Dust very lightly with flour and use dowel to roll out into thin rounds, about 4" in diameter—work from the center moving outward, applying slightly more pressure as you reach the edges to make them a little thinner. Cover with plastic.
Lay a wrapper across the upper part of your palm and bottom half of the fingers of your nondominant hand. Spoon 1 Tbsp. filling into wrapper, making sure to get some pieces of jelled soup.
Lightly spread out filling with the back of the spoon, leaving at least a ½" border. Spoon a couple more pieces of jelled soup into center of filling. Slightly cup your palm around dumpling and gently grasp edge of wrapper between your thumb and index finger. Position your other thumb and index finger ½" away in the same fashion.
Using fingertips on one hand, gently pull and stretch wrapper outward before bringing it in to meet opposite fingers. Carefully fold stretched area in on itself, creating a pleat. Pinch to seal.
Rotating dumpling as you work, repeat process to create a series of 18 pleats, leaving a small hole in the center.
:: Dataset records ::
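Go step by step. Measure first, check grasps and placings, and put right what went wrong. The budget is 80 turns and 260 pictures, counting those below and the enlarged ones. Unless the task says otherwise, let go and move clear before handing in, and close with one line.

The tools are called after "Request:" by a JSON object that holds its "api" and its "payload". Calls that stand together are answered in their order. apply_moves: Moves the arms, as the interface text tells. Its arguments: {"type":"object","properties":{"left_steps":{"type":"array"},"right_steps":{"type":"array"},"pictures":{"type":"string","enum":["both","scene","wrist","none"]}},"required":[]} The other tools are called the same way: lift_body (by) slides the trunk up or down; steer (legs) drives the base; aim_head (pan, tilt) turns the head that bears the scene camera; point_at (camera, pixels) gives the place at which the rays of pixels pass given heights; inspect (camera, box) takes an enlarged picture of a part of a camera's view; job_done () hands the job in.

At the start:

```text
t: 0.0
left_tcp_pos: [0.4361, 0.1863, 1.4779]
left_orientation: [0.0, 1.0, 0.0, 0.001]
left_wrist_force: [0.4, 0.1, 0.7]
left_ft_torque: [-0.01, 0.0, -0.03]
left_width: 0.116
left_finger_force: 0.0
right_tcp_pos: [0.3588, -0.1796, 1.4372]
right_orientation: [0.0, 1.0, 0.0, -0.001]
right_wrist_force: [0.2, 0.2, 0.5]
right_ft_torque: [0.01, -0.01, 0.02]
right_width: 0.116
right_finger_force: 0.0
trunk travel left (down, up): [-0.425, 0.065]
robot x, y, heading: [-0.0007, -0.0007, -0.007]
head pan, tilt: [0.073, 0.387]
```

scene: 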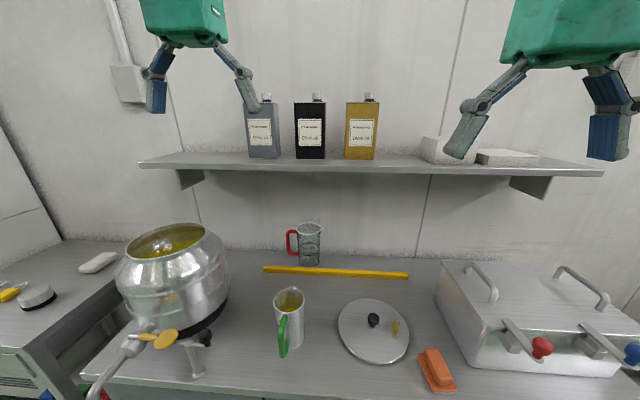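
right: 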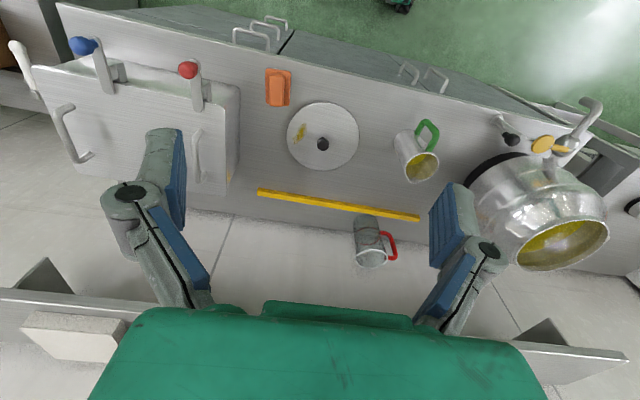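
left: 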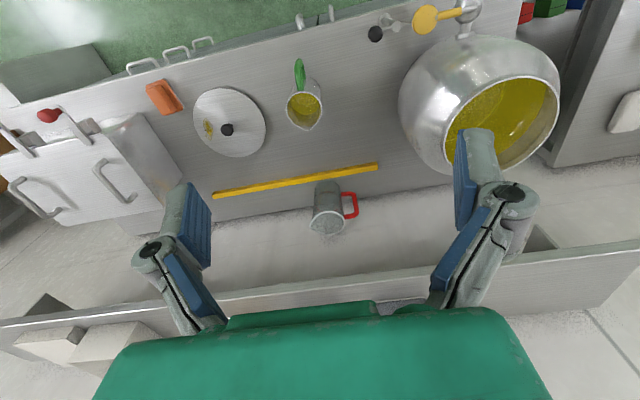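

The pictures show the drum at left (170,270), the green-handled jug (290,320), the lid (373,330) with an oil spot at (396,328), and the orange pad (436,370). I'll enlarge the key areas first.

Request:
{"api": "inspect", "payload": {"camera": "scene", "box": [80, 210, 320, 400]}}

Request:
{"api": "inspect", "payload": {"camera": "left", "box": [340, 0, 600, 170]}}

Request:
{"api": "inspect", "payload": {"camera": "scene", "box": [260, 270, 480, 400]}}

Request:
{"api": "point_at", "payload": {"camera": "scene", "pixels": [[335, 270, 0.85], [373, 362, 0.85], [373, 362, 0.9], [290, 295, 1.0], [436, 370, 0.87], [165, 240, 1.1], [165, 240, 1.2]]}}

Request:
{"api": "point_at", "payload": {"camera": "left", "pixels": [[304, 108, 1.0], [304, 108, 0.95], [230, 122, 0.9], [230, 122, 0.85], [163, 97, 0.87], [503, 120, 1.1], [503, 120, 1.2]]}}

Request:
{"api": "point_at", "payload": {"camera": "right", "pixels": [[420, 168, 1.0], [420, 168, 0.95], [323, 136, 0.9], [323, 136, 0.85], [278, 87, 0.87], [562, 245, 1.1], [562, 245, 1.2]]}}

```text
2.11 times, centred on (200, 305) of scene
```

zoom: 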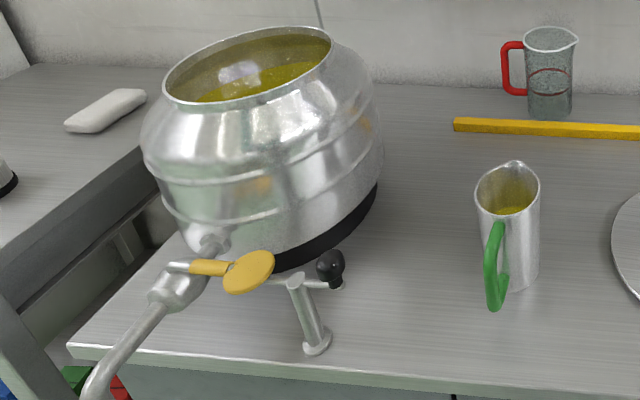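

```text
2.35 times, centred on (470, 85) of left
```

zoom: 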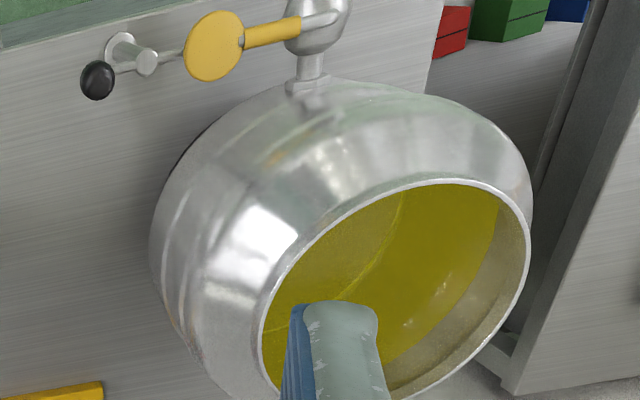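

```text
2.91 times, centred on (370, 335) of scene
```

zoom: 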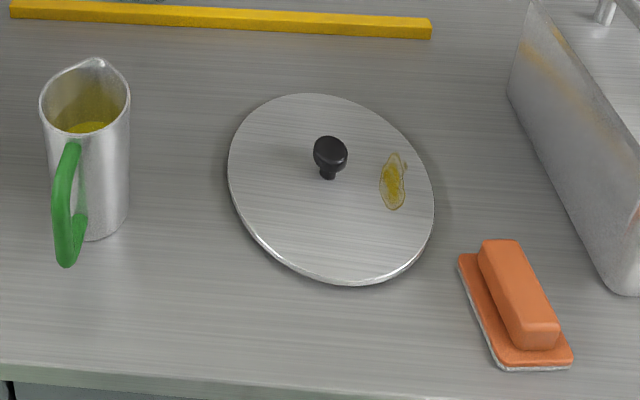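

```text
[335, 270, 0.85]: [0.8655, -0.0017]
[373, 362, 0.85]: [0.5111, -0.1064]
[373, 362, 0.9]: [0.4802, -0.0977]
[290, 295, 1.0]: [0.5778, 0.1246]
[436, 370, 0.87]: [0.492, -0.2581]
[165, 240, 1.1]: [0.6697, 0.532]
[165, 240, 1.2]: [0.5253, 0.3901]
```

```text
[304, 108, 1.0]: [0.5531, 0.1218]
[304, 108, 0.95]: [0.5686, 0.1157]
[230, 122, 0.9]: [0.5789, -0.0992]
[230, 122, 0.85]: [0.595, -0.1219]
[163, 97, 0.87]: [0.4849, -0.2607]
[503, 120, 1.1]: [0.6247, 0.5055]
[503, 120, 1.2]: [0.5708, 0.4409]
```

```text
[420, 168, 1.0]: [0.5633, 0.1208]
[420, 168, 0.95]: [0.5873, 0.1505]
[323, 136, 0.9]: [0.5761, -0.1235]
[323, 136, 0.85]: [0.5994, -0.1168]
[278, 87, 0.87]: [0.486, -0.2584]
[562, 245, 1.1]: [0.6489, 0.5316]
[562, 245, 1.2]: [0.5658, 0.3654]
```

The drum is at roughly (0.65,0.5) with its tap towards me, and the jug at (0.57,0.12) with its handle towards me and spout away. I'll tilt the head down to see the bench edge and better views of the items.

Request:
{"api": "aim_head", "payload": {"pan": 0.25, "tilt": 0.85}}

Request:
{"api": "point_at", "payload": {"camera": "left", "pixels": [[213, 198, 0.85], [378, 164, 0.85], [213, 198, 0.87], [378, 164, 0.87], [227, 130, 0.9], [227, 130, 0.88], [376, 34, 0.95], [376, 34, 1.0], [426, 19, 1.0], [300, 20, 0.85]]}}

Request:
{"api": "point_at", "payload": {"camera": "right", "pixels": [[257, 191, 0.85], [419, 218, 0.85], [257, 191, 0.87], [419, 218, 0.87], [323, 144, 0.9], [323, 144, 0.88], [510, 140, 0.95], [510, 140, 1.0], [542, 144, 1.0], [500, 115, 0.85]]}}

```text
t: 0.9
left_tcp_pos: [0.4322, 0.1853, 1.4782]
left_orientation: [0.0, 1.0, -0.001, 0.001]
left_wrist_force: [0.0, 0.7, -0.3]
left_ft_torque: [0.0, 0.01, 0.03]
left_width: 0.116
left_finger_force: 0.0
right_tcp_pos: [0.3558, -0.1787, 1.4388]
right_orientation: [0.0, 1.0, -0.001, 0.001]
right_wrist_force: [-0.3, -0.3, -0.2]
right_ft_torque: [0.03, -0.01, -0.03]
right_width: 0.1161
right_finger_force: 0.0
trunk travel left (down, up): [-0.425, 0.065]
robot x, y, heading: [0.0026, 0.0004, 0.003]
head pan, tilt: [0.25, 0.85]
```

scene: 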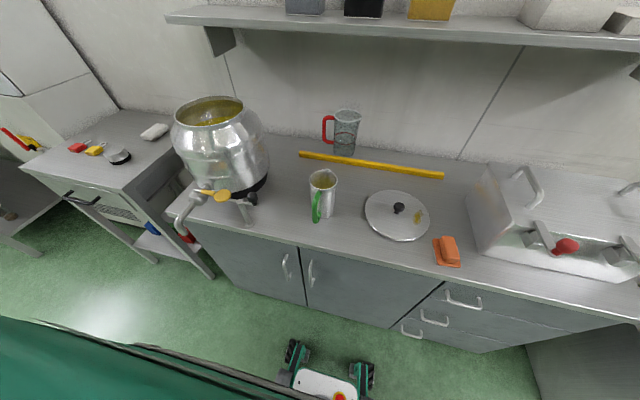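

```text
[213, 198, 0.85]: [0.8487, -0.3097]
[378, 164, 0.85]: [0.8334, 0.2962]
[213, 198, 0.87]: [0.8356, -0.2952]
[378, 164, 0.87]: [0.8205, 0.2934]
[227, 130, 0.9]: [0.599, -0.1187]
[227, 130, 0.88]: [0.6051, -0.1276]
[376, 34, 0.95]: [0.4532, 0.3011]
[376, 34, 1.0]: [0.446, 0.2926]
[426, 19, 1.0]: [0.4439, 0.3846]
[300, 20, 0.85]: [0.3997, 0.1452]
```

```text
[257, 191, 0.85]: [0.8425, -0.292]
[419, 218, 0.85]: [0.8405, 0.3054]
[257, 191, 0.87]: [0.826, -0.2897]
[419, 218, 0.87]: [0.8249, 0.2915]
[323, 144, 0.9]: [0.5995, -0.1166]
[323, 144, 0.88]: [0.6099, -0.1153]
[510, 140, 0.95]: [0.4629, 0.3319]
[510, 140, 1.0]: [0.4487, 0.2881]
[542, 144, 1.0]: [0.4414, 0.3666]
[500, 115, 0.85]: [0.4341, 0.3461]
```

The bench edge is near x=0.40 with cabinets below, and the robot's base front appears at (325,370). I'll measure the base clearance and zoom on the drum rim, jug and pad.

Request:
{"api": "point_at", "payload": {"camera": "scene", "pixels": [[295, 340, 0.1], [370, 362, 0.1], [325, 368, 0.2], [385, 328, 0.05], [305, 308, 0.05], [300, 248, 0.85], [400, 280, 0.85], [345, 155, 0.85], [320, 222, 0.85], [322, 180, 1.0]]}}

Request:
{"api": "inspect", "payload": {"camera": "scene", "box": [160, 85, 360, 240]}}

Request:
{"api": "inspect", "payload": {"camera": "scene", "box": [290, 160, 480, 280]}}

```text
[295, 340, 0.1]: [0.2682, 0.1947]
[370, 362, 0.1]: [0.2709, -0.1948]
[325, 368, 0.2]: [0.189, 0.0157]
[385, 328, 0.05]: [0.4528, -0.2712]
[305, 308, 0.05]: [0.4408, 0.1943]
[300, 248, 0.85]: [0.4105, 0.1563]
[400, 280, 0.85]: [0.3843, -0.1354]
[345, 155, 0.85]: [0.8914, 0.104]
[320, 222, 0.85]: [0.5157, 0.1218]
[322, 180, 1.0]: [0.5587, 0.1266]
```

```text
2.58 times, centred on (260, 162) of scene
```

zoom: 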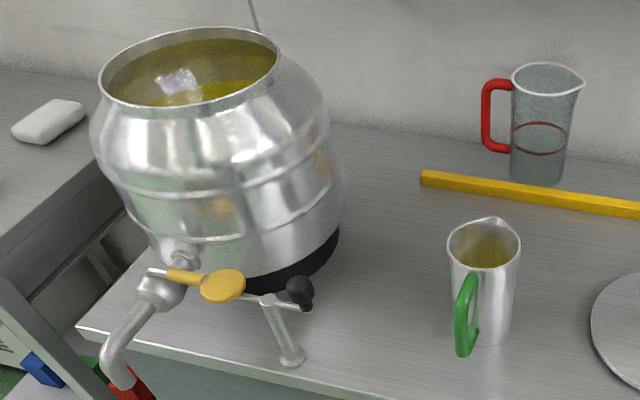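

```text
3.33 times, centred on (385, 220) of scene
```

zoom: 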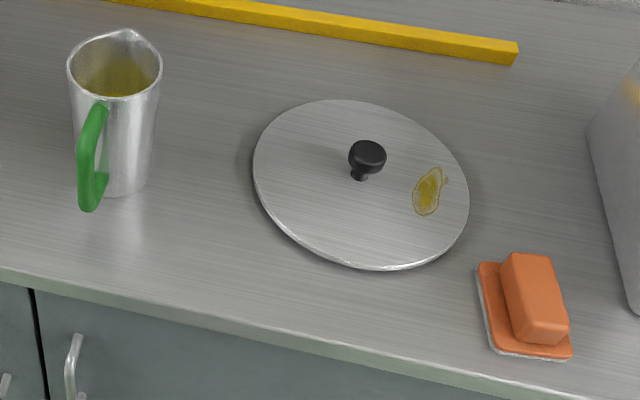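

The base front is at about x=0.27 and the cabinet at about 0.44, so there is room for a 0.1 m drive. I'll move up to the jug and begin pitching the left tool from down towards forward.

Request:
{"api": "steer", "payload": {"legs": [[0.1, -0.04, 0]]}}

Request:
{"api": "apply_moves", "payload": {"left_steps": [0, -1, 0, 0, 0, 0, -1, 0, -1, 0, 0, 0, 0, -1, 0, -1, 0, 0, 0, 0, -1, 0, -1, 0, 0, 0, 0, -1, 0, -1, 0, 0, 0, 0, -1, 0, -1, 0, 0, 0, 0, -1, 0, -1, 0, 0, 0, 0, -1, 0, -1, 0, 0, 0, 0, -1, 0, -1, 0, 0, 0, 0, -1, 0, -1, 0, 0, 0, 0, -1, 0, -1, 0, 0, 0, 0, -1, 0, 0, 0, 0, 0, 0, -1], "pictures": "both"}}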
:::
You’ll probably get only 10 or 12 pleats the first few times you do this; as your skill increases, so will your folds.
Cradle dumpling in your palm, gently rotating it and working filling upward so dumpling is shaped like a fig. This step elongates the dumpling, eliminating air between wrapper and filling.
Pinch edges together and gently twist to seal. Place dumpling in prepared steamer and cover with plastic wrap.
Repeat with remaining wrappers and filling. Work relatively quickly to keep edges of wrappers from drying out while you work.
Remove plastic wrap. Place steamer over a large skillet of rapidly boiling water, making sure water doesn’t touch steamer, and cover. Steam dumplings 8 minutes (10 if frozen). Serve directly from steamer with reserved dipping sauce alongside.
Do Ahead: Make and freeze dumplings 1 month ahead. Place on parchment-lined baking sheets that have been coated with nonstick spray. Cover with plastic wrap lightly coated with nonstick spray and freeze solid. Transfer to resealable plastic freezer bags. Steam directly from freezer.